Messi, the Argentinian soccer superstar, announced last week that he will transfer to Major League Soccer's Inter Miami, reportedly rejecting offers from Saudi Arabia and his former club Barcelona for a contract that includes deals with Apple and Adidas.

The announcement sent ticket prices soaring, reportedly by 1,000%, for Inter Miami games and created buzz in the real estate community about Messi's potential to draw new customers from Latin America. 

Messi’s arrival comes as his new club is working with Miami-Dade County to begin construction on Miami Freedom Park, a 73-acre development on a former municipal golf course that would include a 25,000-seat stadium. 

Inter Miami is partly owned by soccer legend David Beckham, who purchased the team as part of an expansion deal built into his MLS contract, along with Jorge and Jose Mas, the leaders of Miami-based construction firm MasTec.

The team currently plays at DRV PNK Stadium in Broward County, where it debuted in 2020 after failing to find a suitable location in Miami.

Around 60% of Miami-Dade voters approved plans in November 2018 to shutter the county-run Melreese Country Club near the Miami International Airport to make way for the stadium development, but the plan has stalled for years through the county approval process. 

That led Inter Miami to construct the 18,000-seat stadium in a northern portion of Fort Lauderdale in 2019 as a temporary home for the team while it explored options in Miami-Dade County.

The new stadium would be built with private funding, according to a website promoting the project, but it has been unable to secure the necessary zoning variances to begin construction. The Miami-Dade Airport and Economic Development Committee on Wednesday are scheduled to consider an ordinance to adjust zoning rules around the airport’s “outer safety zone” to allow for the project to move forward.

The proposed stadium is outside of the zone, where establishments that would draw large crowds are banned, but many of the development’s planned restaurants and other businesses are not, the Miami Herald reported

If the ordinance clears the committee, it will still require final approval from the county commission before construction can begin.

Inter Miami isn't the only team looking to put down roots in Miami. The Argentine Football Association is also planning to make the city its U.S. headquarters, The Athletic reported

Argentina’s national soccer team is working with Miami-Dade Public Schools and the local government in North Bay Village, a small three-island community nestled between Miami and Miami Beach, to build a training facility and office in the neighborhood.

The project is adjacent to Treasure Island Elementary School and includes five synthetic turf soccer fields, a community center, a dog park and paddle ball courts. A representative from the AFA told The Athletic that the facility would become the team’s U.S. headquarters and would occasionally host the men’s national team, for which the 35-year-old Messi has starred since he was a teenager, for training. 

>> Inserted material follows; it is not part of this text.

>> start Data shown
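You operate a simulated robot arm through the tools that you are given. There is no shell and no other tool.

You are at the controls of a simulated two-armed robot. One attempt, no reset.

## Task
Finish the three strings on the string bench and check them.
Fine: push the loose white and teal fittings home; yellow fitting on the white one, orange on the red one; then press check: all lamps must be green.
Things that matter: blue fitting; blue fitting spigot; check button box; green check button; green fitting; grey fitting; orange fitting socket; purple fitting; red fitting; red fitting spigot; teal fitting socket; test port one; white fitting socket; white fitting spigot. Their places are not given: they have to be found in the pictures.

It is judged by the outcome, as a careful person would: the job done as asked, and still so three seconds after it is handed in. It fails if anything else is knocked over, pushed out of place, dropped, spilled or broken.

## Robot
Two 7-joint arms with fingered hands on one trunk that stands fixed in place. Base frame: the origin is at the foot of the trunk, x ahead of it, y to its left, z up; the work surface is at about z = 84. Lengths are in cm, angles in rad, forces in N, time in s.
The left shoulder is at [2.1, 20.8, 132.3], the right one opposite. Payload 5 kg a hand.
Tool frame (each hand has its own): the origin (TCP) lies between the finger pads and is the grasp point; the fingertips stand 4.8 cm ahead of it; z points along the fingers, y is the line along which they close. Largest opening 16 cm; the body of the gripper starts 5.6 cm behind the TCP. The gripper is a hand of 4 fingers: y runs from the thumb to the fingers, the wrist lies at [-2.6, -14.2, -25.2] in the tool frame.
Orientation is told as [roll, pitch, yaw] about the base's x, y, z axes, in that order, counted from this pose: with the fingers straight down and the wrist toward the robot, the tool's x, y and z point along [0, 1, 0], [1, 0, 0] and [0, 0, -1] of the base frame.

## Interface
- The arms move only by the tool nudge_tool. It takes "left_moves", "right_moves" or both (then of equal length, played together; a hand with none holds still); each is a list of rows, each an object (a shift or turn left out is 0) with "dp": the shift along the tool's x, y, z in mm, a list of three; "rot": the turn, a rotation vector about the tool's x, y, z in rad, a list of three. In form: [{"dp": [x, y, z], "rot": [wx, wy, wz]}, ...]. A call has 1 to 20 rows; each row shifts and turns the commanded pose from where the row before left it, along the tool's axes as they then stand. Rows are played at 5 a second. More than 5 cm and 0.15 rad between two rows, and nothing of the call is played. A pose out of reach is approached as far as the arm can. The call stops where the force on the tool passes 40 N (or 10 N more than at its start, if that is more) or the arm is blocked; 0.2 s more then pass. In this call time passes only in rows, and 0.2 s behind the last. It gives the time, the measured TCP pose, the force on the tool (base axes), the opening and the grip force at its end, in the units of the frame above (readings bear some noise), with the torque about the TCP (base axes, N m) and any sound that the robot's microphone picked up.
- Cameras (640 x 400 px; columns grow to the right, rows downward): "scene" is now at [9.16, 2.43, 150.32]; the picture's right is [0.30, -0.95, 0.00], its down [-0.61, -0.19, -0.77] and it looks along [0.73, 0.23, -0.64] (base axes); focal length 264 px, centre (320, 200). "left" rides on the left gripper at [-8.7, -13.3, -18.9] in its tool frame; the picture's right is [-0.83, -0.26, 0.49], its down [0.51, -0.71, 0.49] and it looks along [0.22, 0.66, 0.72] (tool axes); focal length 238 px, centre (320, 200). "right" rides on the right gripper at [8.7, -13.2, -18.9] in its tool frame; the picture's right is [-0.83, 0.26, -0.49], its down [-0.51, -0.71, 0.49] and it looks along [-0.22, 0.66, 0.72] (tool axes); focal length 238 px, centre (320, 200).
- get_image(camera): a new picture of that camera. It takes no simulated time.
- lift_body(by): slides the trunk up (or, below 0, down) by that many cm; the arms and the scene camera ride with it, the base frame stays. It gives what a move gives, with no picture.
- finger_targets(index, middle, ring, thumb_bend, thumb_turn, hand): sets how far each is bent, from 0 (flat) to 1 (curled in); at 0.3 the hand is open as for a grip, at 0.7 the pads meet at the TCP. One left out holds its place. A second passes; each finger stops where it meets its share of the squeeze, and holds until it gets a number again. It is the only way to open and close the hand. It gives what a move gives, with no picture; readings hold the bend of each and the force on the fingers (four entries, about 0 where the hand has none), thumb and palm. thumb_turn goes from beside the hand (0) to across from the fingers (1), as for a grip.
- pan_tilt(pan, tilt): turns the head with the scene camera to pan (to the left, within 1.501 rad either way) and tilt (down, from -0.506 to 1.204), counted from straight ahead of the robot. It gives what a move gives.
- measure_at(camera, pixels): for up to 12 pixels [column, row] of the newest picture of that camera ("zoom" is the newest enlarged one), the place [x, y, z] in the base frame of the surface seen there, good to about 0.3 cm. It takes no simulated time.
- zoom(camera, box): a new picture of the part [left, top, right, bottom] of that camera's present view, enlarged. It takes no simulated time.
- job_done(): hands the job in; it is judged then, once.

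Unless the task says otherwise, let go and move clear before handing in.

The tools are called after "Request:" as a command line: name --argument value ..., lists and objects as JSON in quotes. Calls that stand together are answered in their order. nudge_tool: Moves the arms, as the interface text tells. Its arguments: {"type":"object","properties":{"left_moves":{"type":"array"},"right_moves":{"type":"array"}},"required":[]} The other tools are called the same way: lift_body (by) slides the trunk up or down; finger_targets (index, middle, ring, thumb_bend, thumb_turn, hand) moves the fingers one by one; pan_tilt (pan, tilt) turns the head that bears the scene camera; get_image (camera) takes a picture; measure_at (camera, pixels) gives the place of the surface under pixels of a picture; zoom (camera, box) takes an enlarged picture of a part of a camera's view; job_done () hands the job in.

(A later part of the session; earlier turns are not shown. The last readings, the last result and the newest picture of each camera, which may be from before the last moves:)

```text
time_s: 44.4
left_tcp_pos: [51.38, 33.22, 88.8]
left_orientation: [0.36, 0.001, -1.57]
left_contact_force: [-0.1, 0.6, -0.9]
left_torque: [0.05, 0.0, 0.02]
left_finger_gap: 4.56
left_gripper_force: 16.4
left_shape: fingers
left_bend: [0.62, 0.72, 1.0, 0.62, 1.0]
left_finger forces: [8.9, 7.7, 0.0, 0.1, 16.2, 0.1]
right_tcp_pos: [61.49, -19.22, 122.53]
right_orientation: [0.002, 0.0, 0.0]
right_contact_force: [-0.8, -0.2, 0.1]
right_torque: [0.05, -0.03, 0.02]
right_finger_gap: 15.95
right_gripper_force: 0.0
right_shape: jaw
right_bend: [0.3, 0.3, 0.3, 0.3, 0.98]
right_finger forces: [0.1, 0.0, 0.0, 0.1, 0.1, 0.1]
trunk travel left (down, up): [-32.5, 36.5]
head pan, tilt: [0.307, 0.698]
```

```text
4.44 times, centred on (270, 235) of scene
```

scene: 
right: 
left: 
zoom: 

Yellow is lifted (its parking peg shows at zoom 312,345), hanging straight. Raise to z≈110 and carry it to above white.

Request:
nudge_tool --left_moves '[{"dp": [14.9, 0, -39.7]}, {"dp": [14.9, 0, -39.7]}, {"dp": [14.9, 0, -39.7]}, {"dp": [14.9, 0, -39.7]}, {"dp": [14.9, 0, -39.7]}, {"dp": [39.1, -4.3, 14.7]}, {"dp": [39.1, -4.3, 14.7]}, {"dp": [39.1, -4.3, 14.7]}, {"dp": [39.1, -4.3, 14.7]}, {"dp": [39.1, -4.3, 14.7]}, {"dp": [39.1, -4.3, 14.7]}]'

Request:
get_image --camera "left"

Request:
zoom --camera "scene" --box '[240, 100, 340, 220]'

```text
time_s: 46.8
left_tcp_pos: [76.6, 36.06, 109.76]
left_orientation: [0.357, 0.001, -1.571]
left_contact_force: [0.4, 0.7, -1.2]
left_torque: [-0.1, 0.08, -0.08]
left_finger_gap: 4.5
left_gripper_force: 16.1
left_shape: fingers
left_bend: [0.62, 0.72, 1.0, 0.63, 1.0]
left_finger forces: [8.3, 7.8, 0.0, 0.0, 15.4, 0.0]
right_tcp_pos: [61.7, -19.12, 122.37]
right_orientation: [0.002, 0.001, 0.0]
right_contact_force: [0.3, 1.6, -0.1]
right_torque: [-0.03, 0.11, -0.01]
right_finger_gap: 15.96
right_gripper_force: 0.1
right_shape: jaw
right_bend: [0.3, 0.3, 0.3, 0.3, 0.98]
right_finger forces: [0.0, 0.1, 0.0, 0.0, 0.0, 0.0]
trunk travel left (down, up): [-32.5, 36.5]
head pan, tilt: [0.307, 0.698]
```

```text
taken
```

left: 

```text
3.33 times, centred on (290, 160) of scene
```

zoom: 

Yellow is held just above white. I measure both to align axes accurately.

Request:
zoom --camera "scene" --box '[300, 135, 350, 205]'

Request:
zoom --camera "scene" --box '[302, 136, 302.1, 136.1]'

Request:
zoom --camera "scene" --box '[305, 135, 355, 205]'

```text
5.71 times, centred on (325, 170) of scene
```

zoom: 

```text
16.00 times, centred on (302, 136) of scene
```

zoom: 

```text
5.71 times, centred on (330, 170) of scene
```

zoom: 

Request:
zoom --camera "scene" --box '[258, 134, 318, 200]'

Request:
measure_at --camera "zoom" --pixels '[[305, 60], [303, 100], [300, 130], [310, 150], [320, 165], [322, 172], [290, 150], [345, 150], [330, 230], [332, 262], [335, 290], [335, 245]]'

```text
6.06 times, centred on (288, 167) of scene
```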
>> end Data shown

“North Bay Village won’t be the only facility that we build,” Leando Petersen, the AFA’s chief commercial and marketing officer, told The Athletic. “It’ll be the standard for how we’ll expand throughout the United States, with more training centers and academies around the country. We want to be part of these communities. We want people to be proud that the AFA is in their communities. We’ll create public spaces for families.”